Jim Otto likes to watch his grandchildren play football at Teton Valley High School.  The Timberwolves, once known as the Redskins, are among the best programs in the state.  The old man watching from the sidelines used to play ball when he was young.  He joined the Pro Football Hall of Fame in his first year of eligibility.  Today’s kids may not know his history.  For a decade and a half, he was the Oakland Raiders' starting center and rarely missed a play.

Football also took a toll.  The elder Otto has had 70 surgeries, with 28 of those on his knees.  He once had to live without a knee for several months as an infection set in and needed treatment.  In 2007, one of his legs was removed below a knee.  He lives in pain.

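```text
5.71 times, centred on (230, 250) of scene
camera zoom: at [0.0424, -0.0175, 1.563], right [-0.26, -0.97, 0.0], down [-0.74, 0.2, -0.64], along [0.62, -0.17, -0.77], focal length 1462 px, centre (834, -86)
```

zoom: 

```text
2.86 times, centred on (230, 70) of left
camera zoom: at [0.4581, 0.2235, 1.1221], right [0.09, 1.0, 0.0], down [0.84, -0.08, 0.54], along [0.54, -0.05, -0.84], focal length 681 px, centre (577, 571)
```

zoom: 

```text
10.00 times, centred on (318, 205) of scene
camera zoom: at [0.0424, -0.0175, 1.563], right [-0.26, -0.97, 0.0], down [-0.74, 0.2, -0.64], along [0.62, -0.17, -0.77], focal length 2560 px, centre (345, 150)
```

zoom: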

When reporters ask him if a career in football was worth the damage to his body, he doesn’t blink when he answers.  Knowing what he does today, he would do it over if he had the chance.

The harsh nature of the game was brought home by the near-death experience of Buffalo’s Damar Hamlin.  It gave the liberals another argument in trying to bring the game to an end.  Football was nearly outlawed in 1905, but today, any attempt to ban the game would fail.  It’s culturally ingrained.

General Douglas MacArthur considered the game to be a necessity for American men.  He called it a combination of chess and warfare.

I’m reminded of a quote from a former college quarterback named Bob Timberlake.  “There’s nothing really wrong with good clean violence,” answered the divinity student when questioned about his passion for the game.  Timberlake entered the ministry after football.

By the way, Jim Otto’s son, also named Jim, is a big strong man and the pastor of Teton Valley Bible Church in Driggs.